--- start of AVAILABLE DATA ---
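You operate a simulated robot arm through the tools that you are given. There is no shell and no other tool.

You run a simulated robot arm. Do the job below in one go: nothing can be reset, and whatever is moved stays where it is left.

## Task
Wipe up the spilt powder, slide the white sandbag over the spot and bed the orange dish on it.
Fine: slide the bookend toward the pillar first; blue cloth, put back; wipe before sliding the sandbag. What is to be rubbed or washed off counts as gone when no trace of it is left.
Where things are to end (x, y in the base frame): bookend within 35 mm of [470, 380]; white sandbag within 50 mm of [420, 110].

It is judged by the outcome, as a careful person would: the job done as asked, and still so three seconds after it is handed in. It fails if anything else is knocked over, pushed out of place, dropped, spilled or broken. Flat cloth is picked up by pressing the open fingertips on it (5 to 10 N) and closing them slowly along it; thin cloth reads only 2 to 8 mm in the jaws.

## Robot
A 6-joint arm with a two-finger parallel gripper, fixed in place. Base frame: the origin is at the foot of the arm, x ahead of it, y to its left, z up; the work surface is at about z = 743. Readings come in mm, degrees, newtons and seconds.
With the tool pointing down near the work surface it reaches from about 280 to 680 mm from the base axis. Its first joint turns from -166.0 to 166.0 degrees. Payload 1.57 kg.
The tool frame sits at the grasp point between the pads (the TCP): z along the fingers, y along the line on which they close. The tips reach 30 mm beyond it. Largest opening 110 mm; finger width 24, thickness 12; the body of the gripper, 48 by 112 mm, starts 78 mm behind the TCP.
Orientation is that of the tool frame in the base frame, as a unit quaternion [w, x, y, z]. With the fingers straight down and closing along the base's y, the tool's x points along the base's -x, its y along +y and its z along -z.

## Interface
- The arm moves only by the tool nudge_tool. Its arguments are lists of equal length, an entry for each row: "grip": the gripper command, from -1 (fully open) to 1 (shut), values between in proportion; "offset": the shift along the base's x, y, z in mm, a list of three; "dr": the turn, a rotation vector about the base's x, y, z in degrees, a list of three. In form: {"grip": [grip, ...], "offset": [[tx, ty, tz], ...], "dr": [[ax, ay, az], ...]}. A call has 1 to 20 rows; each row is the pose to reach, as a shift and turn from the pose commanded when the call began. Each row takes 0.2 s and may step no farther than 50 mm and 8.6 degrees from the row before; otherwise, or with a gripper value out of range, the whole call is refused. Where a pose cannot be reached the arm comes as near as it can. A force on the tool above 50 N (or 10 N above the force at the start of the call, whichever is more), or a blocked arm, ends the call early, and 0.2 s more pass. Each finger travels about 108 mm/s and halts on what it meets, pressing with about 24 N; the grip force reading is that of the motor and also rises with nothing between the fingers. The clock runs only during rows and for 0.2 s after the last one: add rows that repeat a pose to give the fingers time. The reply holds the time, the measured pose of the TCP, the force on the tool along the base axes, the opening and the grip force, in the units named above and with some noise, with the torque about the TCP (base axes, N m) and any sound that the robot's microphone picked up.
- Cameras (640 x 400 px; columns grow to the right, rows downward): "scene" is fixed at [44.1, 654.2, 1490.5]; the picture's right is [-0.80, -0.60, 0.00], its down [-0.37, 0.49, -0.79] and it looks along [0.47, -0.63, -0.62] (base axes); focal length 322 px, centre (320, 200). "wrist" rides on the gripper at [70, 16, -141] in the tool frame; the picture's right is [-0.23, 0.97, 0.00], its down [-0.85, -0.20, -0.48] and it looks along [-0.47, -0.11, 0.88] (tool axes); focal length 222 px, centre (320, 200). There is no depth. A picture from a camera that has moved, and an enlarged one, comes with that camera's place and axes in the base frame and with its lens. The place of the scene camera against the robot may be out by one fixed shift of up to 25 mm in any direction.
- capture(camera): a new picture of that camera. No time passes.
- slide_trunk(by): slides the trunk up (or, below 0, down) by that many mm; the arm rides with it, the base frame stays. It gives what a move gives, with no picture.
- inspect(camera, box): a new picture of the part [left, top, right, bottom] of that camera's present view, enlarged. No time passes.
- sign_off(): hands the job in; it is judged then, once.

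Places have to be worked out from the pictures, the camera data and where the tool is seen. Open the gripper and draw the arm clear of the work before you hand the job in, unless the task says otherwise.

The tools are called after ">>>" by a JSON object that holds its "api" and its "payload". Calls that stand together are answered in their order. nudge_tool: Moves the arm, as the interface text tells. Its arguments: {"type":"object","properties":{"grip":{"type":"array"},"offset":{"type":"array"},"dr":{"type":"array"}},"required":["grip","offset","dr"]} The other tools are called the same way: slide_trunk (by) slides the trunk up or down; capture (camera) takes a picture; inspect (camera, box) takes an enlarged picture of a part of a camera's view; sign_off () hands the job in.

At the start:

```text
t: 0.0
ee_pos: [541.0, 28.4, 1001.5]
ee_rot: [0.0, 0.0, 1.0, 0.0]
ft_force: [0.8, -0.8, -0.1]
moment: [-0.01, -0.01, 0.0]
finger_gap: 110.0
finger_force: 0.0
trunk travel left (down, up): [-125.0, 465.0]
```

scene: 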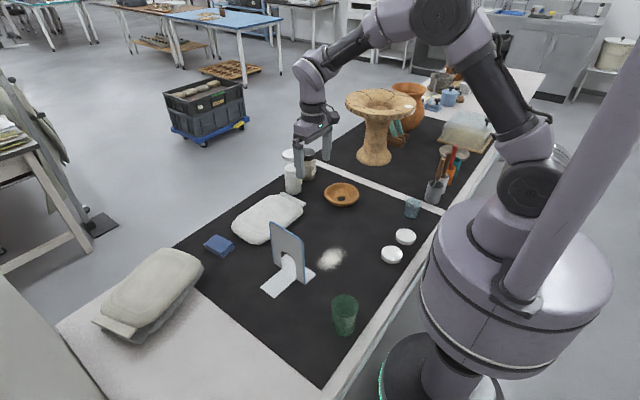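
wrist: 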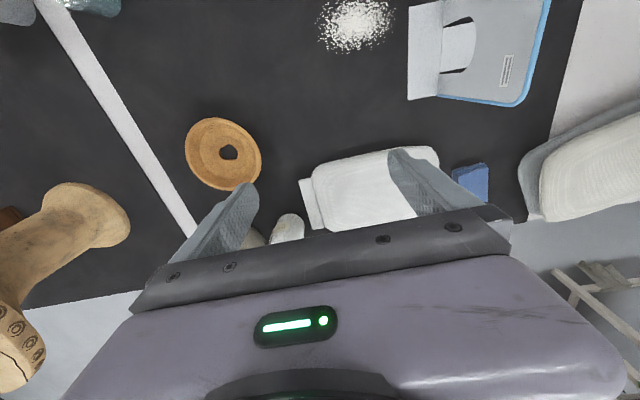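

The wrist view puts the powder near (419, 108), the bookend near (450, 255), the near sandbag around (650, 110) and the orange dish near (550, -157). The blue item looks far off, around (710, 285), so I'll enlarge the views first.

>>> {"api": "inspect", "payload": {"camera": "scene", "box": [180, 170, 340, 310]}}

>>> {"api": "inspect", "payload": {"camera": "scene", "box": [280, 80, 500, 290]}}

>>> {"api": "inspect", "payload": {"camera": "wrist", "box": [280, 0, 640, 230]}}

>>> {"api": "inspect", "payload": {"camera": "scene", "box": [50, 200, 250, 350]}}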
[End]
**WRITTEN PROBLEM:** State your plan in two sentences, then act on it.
--- end of AVAILABLE DATA ---
**WRITTEN PROBLEM:** Check the data for the word "capture" and pull out the lines that have it.

**RESULT OF THIS EXERCISE:**
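- capture(camera): a new picture of that camera. No time passes.
The tools are called after ">>>" by a JSON object that holds its "api" and its "payload". Calls that stand together are answered in their order. nudge_tool: Moves the arm, as the interface text tells. Its arguments: {"type":"object","properties":{"grip":{"type":"array"},"offset":{"type":"array"},"dr":{"type":"array"}},"required":["grip","offset","dr"]} The other tools are called the same way: slide_trunk (by) slides the trunk up or down; capture (camera) takes a picture; inspect (camera, box) takes an enlarged picture of a part of a camera's view; sign_off () hands the job in.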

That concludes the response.